The Pope and Purgatory
In the middle of September, the Pope sent a message to an order of nuns meeting in Rome to rally them to pray for souls in purgatory. The Church of Rome views this as the intermediate realm to which her imperfectly sanctified members go at death, for an unspecified time, in order to suffer penal and purifying pain, until all sin is removed, when they are transferred to the joy of heaven.
The Pope stressed the special need that the deceased have for such intercession. Bellarmine, the well-known Roman Catholic theologian of the sixteenth century, said: “The pains of purgatory are very severe, surpassing anything in this life”. The manual of the Purgatorial Society states, “Nothing but the eternal duration makes the fire of hell more terrible than that of purgatory”. And, according to another Roman Catholic publication, di Bruno’s Catholic Belief, “since death ends the period of man’s probation, it follows that the holy souls [in purgatory] cannot help themselves; they cannot make satisfaction and so shorten the period of their pain. But the faithful on earth, the Church Militant, can help them by prayers, indulgences, expiatory works, and especially by the offering for them of the Holy Sacrifice of the Mass.” So Roman Catholics believe that the period of suffering in purgatory can be shortened for themselves or their dear departed ones by giving monetary gifts to the Church and by paying for priests to offer masses.

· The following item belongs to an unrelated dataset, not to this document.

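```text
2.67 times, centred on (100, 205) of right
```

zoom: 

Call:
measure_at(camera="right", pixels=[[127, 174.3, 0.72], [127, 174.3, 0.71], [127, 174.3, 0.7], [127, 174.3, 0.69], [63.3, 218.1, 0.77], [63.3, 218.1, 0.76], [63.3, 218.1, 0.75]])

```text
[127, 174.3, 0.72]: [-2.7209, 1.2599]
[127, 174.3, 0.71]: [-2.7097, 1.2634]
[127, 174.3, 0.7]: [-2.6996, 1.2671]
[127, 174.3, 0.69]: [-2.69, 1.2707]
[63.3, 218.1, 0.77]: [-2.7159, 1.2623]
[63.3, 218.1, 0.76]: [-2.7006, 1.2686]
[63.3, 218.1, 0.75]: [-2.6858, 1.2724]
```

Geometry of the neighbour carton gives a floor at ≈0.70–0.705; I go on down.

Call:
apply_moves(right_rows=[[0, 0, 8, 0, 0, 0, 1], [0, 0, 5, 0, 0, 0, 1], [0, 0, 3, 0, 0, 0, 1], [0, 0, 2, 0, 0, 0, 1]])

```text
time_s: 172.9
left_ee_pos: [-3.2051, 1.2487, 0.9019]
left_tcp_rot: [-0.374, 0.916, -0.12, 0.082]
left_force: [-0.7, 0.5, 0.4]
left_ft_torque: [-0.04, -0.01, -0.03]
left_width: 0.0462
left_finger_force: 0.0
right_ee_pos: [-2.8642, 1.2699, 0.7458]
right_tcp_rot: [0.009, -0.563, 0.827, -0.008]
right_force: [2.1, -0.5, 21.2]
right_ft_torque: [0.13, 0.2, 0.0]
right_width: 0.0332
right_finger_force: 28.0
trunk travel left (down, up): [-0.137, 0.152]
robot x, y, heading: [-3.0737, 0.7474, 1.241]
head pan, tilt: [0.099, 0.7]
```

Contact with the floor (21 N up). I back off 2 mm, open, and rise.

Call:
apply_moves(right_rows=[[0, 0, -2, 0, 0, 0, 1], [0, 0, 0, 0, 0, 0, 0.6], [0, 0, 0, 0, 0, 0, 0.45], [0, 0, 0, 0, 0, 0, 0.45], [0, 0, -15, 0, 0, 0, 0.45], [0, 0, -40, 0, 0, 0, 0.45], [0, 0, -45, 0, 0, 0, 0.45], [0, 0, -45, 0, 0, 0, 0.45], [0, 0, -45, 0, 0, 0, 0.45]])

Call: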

Little wonder then that Rome’s doctrine of purgatory, which did not take formal shape until the sixth century and was not proclaimed an article of the faith until 1439, has been described as “the gold mine of the priesthood”. As James Begg rightly points out in his Handbook of Popery, “The gospel says, ‘How hardly shall a rich man enter into the kingdom of heaven!’ Popery says, ‘How hardly can he avoid entering!'”
This dreadful doctrine not only holds Rome’s devotees in a fear from which their religion gives no relief, but also strikes at the sufficiency of the redemptive work of Christ for the justification and sanctification of those who believe in Him. How different from Rome’s teaching is the teaching of Scripture: immediately a sinner believes in Christ he is fully justified. At death he is made perfect in holiness. Then, in the twinkling of an eye, his soul is “absent from the body, present with the Lord” – not banished to the imaginary pains of purgatory to be punished and purified.